- SELECTION -
^^^^
Reynolds, who joined the Celtics staff as a video coordinator in 2015 before eventually graduating into the role of assistant coach, doesn’t normally speak up in such a manner. Marcus Smart, who has been in Boston since before Reynolds arrived, said he had never seen the coach pull a similar move. But after looking like one of the best teams in the NBA for the entire season — and pushing through all types of adversity over the years — the Celtics were carrying themselves like a splintered team.

They unraveled at the end of Game 2 before getting blasted from the start of Game 3. Like anybody would under the circumstances, the Boston players brimmed with frustration. They were upset with each other. With their situation. With the way their season, so promising just a week earlier, seemed to be disintegrating in a rush.

“Matt’s really not really the guy to say too much,” Smart said. “He’s not a man of many words.”

At the moment, that didn’t hold Reynolds back. If anything, it only amplified his message. He only spoke for about 35 to 45 seconds, but the Celtics needed to hear the words, according to Smart. They needed something to shake them out of what Smart called a “slump” earlier in the series. Reynolds told the players they were having one bad week in a nine-month-old season.
^^^^
- INSTRUCTIONS TO FOLLOW -
Copy the part of the selection from the words "Reynolds, who joined" through the words "disintegrating in a rush.".

- MATERIAL -
^^^^
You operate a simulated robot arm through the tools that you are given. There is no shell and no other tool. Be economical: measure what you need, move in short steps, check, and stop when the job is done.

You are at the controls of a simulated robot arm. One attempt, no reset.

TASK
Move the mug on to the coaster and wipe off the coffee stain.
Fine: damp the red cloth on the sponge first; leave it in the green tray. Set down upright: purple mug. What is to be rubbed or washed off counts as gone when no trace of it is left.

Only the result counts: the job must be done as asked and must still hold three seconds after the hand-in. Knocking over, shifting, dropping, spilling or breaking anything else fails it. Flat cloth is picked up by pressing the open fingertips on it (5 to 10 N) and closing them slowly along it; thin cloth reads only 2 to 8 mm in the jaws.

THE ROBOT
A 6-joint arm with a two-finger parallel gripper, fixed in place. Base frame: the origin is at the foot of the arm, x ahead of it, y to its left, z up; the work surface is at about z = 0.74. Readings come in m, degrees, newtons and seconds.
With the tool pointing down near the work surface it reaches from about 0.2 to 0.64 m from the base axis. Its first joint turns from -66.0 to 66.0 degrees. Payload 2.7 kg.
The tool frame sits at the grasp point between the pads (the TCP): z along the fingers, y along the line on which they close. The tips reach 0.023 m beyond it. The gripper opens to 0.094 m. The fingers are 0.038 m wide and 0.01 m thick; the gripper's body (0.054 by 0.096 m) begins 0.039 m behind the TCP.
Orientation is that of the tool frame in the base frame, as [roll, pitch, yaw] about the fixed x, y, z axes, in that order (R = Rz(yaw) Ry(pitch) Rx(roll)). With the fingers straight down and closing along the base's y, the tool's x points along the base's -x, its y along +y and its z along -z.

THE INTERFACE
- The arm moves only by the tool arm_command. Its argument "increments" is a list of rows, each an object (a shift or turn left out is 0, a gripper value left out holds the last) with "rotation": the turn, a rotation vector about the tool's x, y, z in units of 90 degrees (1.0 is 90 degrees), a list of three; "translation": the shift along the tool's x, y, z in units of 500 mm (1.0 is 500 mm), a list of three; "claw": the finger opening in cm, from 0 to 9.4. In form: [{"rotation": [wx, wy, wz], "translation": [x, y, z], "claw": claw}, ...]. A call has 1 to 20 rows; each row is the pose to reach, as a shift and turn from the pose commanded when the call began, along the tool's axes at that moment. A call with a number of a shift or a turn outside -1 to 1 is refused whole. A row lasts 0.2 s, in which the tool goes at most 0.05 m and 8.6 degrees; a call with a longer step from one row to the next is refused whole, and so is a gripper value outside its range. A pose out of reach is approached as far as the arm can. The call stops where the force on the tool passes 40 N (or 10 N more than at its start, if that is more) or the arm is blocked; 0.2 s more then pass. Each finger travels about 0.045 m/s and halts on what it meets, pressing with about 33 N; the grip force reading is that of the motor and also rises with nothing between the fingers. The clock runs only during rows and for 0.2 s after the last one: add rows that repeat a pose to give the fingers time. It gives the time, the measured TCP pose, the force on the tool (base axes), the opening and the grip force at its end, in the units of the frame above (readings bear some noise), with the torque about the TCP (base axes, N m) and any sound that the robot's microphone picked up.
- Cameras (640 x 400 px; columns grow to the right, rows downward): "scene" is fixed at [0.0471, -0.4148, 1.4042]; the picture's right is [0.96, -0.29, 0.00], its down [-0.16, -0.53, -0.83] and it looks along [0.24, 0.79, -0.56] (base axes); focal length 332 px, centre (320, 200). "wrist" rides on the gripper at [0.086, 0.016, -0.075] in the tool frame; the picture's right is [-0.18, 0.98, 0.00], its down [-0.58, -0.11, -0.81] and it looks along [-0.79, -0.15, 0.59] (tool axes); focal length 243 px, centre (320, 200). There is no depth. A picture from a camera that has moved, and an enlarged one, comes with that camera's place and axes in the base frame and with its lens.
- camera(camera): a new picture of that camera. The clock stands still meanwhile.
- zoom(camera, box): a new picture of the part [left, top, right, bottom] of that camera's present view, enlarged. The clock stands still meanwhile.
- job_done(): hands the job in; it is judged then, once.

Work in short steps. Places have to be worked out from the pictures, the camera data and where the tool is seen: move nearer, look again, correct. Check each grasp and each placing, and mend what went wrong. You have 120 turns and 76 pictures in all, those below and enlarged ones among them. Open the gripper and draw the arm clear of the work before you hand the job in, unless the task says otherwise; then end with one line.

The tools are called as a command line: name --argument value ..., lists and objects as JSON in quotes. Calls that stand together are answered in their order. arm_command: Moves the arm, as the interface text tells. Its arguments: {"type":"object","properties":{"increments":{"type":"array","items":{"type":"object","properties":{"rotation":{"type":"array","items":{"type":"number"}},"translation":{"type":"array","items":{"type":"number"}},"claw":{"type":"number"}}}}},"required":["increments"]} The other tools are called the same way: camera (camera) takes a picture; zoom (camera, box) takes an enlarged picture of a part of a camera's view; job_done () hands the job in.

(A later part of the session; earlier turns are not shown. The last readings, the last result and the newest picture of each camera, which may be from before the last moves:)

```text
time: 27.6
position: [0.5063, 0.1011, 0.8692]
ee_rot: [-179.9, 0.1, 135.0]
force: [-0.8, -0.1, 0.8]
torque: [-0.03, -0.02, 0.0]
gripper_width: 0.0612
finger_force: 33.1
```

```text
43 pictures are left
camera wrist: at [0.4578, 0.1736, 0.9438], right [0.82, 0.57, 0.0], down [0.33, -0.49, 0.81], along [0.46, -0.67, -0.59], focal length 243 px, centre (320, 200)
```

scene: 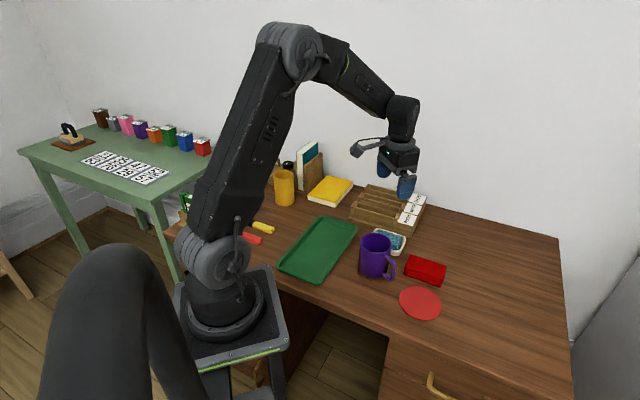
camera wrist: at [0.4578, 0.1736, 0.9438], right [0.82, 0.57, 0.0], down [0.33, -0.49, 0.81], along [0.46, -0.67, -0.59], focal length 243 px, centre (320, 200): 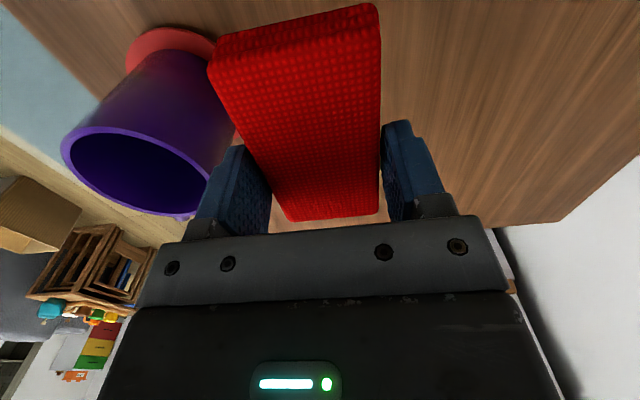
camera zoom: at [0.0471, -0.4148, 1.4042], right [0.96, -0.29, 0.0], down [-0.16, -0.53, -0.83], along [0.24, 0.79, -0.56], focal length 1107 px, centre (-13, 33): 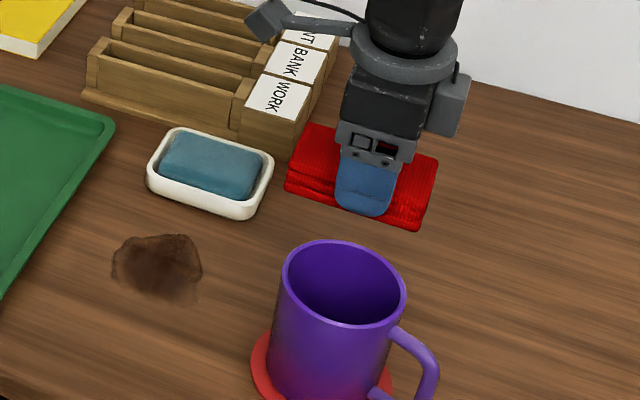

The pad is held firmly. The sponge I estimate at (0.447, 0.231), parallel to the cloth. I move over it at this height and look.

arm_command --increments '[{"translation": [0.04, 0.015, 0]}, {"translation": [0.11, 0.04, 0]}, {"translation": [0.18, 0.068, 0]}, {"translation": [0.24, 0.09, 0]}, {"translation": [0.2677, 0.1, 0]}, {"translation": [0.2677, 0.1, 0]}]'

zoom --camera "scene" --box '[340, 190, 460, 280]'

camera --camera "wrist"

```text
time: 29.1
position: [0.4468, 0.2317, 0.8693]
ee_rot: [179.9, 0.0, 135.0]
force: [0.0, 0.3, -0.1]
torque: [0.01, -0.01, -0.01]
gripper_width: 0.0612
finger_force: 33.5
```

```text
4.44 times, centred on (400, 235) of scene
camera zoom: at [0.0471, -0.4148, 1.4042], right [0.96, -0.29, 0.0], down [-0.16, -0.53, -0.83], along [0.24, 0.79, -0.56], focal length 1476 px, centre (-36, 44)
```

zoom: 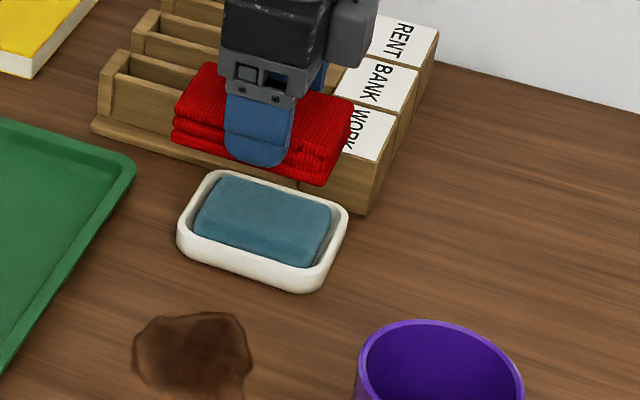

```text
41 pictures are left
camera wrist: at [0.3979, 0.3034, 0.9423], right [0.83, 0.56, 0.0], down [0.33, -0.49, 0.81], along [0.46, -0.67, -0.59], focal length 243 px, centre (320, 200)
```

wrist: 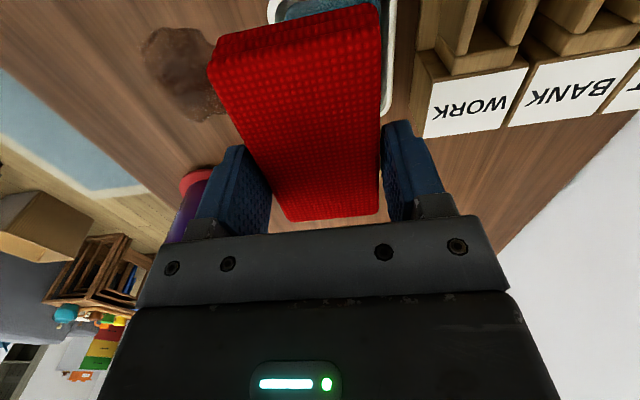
^^^^
- SOLUTION TO THIS PROBLEM -
Reynolds, who joined the Celtics staff as a video coordinator in 2015 before eventually graduating into the role of assistant coach, doesn’t normally speak up in such a manner. Marcus Smart, who has been in Boston since before Reynolds arrived, said he had never seen the coach pull a similar move. But after looking like one of the best teams in the NBA for the entire season — and pushing through all types of adversity over the years — the Celtics were carrying themselves like a splintered team.

They unraveled at the end of Game 2 before getting blasted from the start of Game 3. Like anybody would under the circumstances, the Boston players brimmed with frustration. They were upset with each other. With their situation. With the way their season, so promising just a week earlier, seemed to be disintegrating in a rush.